Paços de Ferreira: um retrato actual de Entre-Douro e Minho

Entrevista com o Presidente da Câmara Municipal de Paços de Ferreira, Pedro Pinto, publicada no Semanário Grande Porto (26/03/2010):

A colocação de portagem na A42 coloca em risco o projecto industrial da marca sueca a ser implantado em Paços de Ferreira. Em entrevista ao GRANDE PORTO, o presidente da Câmara Municipal de Paços de Ferreira admite recurso aos tribunais contra a intenção do Governo.


Como é que vê a intenção do Governo em introduzir portagens nas SCUT?

É incoerente a dois títulos. Por um lado é incoerente do ponto de vista político, uma vez que as SCUT foram lançadas para discriminar positivamente as regiões onde fossem inseridas. Esta SCUT do Grande Porto ficou pronta em 2005 e os estudos que fundamentam a aplicação de portagens foram feitos em 2006, reportados a dados de 2004. Portanto, como é que politicamente um governo, que por acaso é da mesma cor do que lançou as SCUT, assenta os estudos em dados anteriores à data da inauguração? Por outro lado, do ponto de vista técnico, o Governo definiu três critérios – e bastava furar um deles para serem aplicadas as portagens – um era o PIB ser igual ou superior a 80 por cento, o outro era o poder de compra concelhio ser igual ou superior a 90 por cento e a distância/tempo da alternativa não ser superior em mais de 130 por cento.
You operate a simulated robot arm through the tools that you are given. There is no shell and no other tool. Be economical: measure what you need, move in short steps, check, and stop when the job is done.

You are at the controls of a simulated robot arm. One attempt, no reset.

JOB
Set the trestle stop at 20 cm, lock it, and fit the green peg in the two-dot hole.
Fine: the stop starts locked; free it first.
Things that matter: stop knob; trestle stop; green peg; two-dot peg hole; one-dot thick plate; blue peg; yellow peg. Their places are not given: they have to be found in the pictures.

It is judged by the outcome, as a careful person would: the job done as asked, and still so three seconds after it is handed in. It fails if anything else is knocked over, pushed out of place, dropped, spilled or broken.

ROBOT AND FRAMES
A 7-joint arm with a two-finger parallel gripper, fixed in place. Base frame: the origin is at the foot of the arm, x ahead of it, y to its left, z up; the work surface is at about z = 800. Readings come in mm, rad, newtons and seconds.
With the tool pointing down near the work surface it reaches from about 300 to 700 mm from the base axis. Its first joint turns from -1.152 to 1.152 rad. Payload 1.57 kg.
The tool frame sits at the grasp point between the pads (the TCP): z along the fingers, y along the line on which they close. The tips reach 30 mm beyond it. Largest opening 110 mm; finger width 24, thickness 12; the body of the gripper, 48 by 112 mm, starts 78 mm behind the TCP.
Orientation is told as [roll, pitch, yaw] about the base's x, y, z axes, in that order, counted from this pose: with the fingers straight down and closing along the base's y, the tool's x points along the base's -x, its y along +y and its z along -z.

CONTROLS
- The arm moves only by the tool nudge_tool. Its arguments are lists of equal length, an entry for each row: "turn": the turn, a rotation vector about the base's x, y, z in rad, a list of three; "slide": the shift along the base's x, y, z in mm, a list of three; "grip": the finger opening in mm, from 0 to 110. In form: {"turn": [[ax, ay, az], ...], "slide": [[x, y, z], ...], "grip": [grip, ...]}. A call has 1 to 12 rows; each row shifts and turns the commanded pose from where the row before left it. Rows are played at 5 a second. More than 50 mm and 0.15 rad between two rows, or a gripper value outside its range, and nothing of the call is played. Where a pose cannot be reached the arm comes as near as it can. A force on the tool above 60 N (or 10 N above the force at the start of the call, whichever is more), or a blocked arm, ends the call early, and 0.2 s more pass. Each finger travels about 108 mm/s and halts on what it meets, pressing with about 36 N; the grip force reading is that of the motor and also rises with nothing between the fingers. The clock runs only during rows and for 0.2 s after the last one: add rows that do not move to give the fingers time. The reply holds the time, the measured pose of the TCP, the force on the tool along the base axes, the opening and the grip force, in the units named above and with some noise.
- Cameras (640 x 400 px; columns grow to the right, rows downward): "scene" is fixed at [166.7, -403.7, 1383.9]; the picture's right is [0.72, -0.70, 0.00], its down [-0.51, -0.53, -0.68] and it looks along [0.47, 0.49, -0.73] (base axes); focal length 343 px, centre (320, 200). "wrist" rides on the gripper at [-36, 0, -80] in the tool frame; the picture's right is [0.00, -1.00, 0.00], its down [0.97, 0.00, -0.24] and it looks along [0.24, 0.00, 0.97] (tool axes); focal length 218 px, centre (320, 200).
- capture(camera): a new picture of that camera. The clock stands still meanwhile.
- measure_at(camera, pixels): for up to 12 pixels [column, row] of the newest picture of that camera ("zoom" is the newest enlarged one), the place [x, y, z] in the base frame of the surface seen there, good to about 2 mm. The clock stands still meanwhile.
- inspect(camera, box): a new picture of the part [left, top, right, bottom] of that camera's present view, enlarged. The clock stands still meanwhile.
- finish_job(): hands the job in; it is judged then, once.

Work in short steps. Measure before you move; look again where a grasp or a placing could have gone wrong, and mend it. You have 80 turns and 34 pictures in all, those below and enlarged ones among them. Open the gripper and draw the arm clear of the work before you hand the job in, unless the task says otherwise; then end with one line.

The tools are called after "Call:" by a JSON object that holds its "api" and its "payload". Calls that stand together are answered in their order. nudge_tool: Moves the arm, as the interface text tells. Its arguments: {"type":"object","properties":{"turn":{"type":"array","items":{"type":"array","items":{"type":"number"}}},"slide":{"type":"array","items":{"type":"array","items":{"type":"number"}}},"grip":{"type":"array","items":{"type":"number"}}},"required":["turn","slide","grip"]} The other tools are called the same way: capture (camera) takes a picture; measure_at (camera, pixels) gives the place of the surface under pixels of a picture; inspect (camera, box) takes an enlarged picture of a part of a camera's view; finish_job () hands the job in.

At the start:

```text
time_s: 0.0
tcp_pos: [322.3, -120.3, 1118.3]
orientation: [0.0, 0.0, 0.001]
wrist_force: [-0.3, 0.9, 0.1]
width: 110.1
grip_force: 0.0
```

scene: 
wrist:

Os estudos colocam a região com um PIB de 84 por cento, quando a verdade é que Paços de Ferreira tem o PIB mais alto e não ultrapassa os 60 por cento. Como é que é possível? É fácil. Juntaram vários concelhos, definiram uma forma de juntar pobres com ricos para resultar em remediados acima de 80 por cento. A SCUT Grande Porto, para este tipo de cálculos, abrange concelhos como o Marco de Canaveses, Vila Nova de Famalicão, Vizela, Gaia… O que fizeram foi juntar concelhos de forma a que a média ponderada resultasse em mais de 80 por cento. Estamos a falar da aplicação das portagens em 2010, quando a economia está na situação que todos conhecem, quando a riqueza gerada tem diminuído, e por isso esta medida não vem em nada ajudar ao desenvolvimento desta região.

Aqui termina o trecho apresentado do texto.